Une journée de glande plus tard (tiens il faudra que je raconte une journée off d'un backpacker), rencontre de deux nouveaux copains canadiens, Ernesto et Samir, et départ pour le Cotopaxi et la promesse de ses 5897 mètres, "accessibles même aux novices" comme disent toutes les agences qui vendent les treks organisés. On en reparlera ...


Le 4x4 s'arrête à 4500 mètres, en guise d'apéritif nous avons droit à une montée pénible au refuge à 4800 mètres, avec tout le barda sur le dos.
C'est fou, on n'est qu'au refuge, on n'a presque rien fait, mais on est déjà aussi haut que le Mont-Blanc. D'ailleurs au refuge les gentils touristes d'une journée en jean-basket se mèlent aux montagnards prêts à en découdre (ben nous quoi, rhaaaa suis un peu !) .

On nous gave comme des oies, on enfile les baudriers, les pantalons et sur-pantalons, et on part crampons à la main s'entraîner sur le morceau de glace le plus proche. Sur un rocher, 30 mètres au-dessus, un loup nous observe.
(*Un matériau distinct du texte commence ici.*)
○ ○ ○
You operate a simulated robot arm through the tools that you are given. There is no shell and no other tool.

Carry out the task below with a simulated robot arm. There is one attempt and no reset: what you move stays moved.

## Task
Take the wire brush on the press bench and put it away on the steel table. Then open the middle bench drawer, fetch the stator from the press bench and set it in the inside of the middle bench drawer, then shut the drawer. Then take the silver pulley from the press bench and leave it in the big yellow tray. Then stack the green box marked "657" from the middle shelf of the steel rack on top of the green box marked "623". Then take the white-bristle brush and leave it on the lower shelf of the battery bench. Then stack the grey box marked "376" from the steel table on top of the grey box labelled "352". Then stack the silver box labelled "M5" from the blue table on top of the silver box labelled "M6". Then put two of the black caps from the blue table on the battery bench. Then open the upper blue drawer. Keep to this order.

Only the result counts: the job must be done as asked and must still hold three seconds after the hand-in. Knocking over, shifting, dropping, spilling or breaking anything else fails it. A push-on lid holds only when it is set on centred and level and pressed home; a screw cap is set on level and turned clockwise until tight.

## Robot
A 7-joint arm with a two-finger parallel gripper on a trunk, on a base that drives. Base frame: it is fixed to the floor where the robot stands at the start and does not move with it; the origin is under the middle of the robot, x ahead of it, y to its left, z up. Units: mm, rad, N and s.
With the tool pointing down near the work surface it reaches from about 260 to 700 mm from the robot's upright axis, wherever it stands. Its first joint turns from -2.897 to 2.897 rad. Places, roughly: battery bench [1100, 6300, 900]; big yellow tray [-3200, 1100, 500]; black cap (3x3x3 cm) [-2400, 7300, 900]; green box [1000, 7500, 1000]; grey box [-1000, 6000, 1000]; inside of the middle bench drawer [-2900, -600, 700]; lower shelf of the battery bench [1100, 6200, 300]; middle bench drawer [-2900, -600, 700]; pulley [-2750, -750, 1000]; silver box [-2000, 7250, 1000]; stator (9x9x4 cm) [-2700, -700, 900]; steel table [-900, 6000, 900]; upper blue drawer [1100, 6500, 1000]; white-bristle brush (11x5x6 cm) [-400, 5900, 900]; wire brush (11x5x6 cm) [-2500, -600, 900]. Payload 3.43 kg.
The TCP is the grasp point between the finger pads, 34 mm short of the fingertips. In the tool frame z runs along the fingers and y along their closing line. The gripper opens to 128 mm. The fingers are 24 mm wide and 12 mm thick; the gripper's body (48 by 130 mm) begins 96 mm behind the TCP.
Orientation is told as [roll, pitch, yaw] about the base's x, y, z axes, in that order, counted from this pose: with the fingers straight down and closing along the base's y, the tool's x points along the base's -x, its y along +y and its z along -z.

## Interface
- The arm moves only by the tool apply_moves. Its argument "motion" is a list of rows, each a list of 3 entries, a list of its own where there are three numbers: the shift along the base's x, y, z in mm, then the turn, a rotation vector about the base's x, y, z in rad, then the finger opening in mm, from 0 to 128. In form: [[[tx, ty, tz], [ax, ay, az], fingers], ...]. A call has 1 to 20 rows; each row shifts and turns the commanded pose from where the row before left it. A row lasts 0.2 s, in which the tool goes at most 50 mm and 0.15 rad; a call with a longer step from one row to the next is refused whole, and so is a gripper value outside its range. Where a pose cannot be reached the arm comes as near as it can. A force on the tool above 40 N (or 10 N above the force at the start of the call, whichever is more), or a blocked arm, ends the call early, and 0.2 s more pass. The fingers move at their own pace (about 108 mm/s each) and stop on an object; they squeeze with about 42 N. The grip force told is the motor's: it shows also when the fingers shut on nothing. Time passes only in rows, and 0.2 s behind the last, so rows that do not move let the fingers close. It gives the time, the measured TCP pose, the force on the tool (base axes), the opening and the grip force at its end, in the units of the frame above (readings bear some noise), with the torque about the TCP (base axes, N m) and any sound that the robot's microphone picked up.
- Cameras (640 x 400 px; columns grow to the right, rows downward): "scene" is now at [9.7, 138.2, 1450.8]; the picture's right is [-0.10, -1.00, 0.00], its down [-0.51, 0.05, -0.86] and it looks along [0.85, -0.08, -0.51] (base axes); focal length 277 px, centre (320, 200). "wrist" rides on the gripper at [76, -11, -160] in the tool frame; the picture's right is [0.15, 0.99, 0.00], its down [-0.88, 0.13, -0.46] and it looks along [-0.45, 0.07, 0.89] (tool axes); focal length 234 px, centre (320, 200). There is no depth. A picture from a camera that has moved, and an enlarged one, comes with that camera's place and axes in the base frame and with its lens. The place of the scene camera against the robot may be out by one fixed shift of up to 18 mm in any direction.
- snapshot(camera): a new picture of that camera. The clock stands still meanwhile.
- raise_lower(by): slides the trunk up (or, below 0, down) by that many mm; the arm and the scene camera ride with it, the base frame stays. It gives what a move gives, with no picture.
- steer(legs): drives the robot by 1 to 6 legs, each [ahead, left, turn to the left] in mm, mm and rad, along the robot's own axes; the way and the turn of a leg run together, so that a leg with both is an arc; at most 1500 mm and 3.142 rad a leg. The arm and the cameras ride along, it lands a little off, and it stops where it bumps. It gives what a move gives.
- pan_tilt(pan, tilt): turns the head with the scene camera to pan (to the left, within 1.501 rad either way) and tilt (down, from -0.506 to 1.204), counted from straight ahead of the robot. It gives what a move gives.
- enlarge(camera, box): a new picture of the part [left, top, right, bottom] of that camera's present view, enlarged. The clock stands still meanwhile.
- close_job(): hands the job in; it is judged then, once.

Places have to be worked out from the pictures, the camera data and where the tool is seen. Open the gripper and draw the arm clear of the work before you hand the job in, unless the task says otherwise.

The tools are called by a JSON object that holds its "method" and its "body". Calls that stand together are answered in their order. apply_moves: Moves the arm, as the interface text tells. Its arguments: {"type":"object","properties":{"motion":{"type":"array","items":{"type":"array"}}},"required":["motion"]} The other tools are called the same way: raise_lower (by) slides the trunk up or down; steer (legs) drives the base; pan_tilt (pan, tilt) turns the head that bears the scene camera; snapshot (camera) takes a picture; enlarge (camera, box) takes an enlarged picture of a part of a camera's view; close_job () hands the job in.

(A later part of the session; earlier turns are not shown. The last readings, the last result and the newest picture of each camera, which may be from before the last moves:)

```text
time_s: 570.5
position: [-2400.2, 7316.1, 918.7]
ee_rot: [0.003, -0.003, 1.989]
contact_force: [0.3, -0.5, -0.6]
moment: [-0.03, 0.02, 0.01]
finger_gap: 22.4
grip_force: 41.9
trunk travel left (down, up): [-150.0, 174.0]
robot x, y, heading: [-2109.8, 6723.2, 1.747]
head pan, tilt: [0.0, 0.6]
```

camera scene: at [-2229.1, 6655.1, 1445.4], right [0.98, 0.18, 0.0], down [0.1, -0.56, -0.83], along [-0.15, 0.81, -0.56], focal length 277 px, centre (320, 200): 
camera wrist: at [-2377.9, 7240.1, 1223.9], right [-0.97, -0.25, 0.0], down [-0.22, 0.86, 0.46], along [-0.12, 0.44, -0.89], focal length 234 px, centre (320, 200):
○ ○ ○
L'en a vu d'autres le lobo, pas de quoi hurler pour si peu !





On dîne alors que le déjeuner a à peine passé le stade du gosier, et on va se coucher, chacun guidé par sa lampe frontale.
C'est long une demi-nuit quand on se couche à 19h, et qu'on ne ferme pas l'oeil une seule minute jusqu'à minuit, l'heure fatidique du réveil : bruit, froid, inconfort ... sans oublier le concert audio-gastrique dans le dortoir, dont je pourrais aisément, en toute objectivité et sans prétention, m´auto-désigner le chef d´orchestre. Hé hé.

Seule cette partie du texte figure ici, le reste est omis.